So I received my developmental notes for The Killer and The Dead last week. These notes were a collection of thoughtful comments and suggestions on plot, structure, pacing, writing, setting, and character. Plus a ton of in-text comments on specific aspects of the book, good and bad, pointing out places where improvements could be made, moved, removed or added, depending on the topic at hand. In short, an invaluable service that I highly recommend to anyone serious about their writing and about submitting their writing to the public as a professional.
Now I’ve had these documents in hand (or on drive) for a week. I have also had extensive beta feedback from other readers in this past week. Very insightful and inspiring.
What have I done with it? I’ve read it. Paused. Read it again. Let it sit in my mind, kicked at it idly, but not with significant intent for a couple of days.
Then I started making notes. I annotated the developmental letter, anaylsing some of the advice and suggesting to myself some responses. Mostly I let the ideas sink in, let my conscious and subconscious begin to play with them. I read some email from my beta readers. I replied, because I think well by writing and talking. I began to suggest more concrete responses to the notes and feedback I was receiving, started to conceptualise what I was going to do, and where in the text. I started writing notes on new content. I worked on identifying which thematic threads I was most likely to tap as keys to rewrites, to give everything a harmonious purpose in my mind, and to help guide me to specific end goals and effects in the writing.
At a certain stage you realize that this could be a staggeringly complex exercise. You can’t even conceive of the flowchart you’d create to catalogue the physical actions in the book, the character evolutions, the emotional moments, the themes and motifs that you want to reinforce, or remove. The effing continuity issues, which are universal in any novel writing exercise.

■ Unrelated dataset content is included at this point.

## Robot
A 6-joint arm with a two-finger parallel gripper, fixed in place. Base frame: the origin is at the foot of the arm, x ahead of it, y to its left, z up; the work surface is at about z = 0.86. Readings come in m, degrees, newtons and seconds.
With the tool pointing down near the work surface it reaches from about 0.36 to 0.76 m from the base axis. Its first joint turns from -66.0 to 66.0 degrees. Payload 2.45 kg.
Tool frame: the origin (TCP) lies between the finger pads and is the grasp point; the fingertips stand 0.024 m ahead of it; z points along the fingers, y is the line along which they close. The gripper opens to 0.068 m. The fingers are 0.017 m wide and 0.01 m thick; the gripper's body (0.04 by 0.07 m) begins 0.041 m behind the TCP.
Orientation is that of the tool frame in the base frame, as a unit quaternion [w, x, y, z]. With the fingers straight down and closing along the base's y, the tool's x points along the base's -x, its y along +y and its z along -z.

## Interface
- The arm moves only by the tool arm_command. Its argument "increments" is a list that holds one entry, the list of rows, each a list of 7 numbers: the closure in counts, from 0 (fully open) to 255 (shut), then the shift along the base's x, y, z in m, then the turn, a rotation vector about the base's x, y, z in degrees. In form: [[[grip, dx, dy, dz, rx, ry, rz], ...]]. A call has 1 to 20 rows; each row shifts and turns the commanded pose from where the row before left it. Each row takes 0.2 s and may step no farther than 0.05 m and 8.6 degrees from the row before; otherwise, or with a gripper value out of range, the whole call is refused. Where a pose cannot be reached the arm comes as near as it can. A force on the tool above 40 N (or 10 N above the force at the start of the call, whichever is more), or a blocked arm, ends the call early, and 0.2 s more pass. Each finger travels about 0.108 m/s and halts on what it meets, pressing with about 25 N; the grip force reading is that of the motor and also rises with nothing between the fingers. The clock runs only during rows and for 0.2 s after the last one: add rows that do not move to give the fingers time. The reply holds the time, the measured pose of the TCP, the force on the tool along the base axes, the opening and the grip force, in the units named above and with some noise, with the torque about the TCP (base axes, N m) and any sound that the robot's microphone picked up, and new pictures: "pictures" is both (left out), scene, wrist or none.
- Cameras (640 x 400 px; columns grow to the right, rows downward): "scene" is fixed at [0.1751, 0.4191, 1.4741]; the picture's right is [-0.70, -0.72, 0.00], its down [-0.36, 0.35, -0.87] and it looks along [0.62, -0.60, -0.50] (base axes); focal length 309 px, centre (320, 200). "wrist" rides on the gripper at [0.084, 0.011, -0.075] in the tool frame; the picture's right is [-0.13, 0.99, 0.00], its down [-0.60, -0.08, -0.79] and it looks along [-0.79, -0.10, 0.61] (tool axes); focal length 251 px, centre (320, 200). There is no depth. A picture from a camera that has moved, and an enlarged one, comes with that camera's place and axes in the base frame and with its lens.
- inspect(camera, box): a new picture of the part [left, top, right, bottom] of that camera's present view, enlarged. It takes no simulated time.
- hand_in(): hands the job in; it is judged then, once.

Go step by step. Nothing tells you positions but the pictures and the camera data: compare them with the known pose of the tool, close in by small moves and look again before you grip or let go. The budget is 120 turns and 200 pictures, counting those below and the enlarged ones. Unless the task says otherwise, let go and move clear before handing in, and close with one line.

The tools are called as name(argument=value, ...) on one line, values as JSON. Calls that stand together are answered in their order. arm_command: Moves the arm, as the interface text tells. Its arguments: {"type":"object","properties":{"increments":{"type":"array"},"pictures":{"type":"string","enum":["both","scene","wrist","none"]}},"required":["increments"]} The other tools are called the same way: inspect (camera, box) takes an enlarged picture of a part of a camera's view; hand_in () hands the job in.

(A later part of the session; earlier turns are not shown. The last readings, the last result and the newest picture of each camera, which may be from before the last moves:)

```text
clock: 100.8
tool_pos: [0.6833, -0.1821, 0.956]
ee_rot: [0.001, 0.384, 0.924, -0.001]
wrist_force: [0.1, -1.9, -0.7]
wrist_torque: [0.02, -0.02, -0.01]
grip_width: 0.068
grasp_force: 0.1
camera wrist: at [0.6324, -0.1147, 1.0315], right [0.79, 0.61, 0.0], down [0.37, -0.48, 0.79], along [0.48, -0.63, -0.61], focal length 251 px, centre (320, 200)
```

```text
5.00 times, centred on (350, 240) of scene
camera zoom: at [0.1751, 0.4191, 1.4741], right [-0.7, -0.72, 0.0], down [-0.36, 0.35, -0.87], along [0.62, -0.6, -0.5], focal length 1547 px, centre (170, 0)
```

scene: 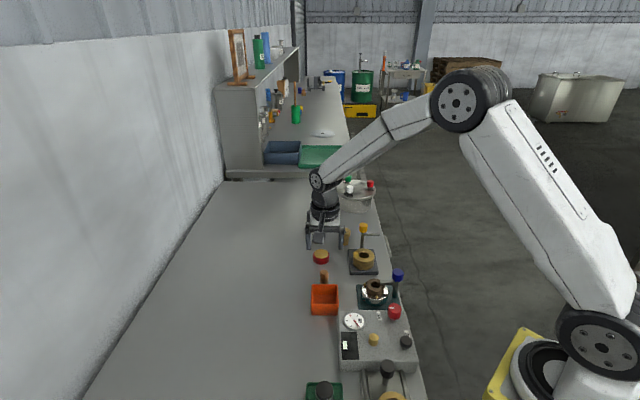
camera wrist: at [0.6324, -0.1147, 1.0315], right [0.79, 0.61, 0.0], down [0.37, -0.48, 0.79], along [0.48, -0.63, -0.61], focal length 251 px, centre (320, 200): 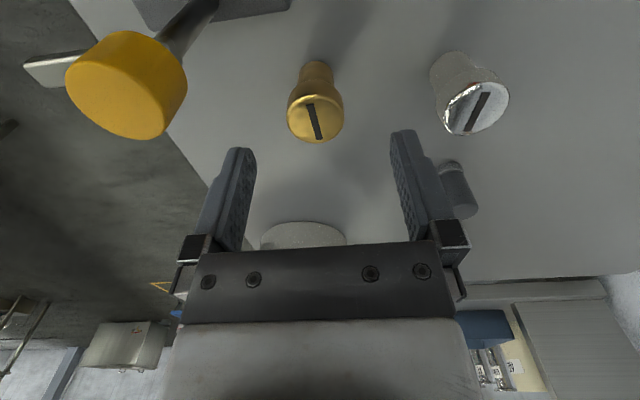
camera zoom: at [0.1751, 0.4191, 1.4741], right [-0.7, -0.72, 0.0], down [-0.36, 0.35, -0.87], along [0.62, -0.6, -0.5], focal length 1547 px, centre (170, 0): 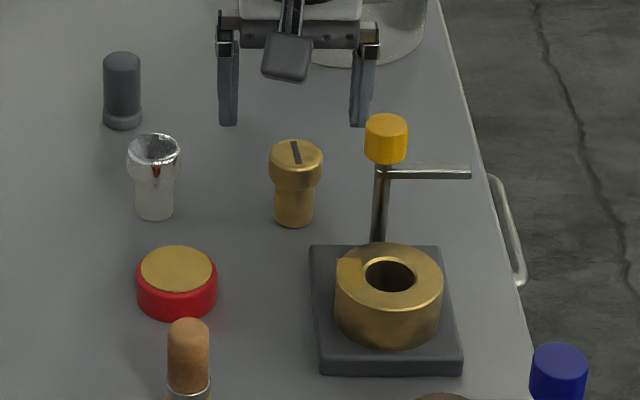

I took a shower, went to sleep. Played some pool. Put my mind back into slow cycle, picked at a few strands of the book here and there, had pleasant imaginings of small corners, fragments of scenes, how minor changes can make a huge impact. Try not to think about whether or not they will make the right impact. No second guessing – this is why I work on having a harmonious frame of mind, and a cohesive strategy for the whole book before I start rewriting. I wait for the ‘click’: the thing that makes everything else make sense, and that allows all the many cogs and wheels and constituent parts of the book to work together and become something more. Sometimes a small scene you retool can help you find the key to all the changes you might want to make across the entire book. Sometimes not, you just get a cute character note added that is pleasing to you, and hopefully to the reader. Now, in thinking about the book, you must think about the reader, the time of the first draft and doing things for fun and for yourself is past. Now you need to shape your text for other eyes. That requires a shift in thought, and it too can take a while to happen.
The ‘click’ happened a couple of days ago. I know the direction I’m going to take, and what it means for every character in the book. What I hope it will mean for the reader, and for me, as the writer. The click could have been one of a few things, that’s why I took the time to gather my thoughts, to move around and through the options, to feel them out without a sense of mad urgency, so that the one that felt best would become apparent. I think it has. I’m going to start the rewrites this weekend. I’ll find out if my plans survive first contact with the text, and if they don’t, well, I’ll have to improvise!
This is my experience of this stage of the editing process. I don’t believe you should dive in too fast after getting developmental feedback. I believe you should stop, take stock, sleep, breathe it in deeply, and let the feedback rest a while. I don’t have a whole lot of time, so more than a week before starting to work was unrealistic, but this week of not rushing in, of spending time thinking, speculating, calmly re-evaluating the feedback – which can be overwhelming at first, having your baby picked apart by a professional other – is I think essential for me. I need to have certainty going forward, to know how and why I’m going to make many changes to the text, move it closer to its final form. There is time for more debates on specifics, more discussion of flashpoints and crucial moments and how to handle them, how to fit them into the overall narrative, but the important thing is to have a plan, and for that plan to have a unifying principle. I think I have that now, and how sweet it is.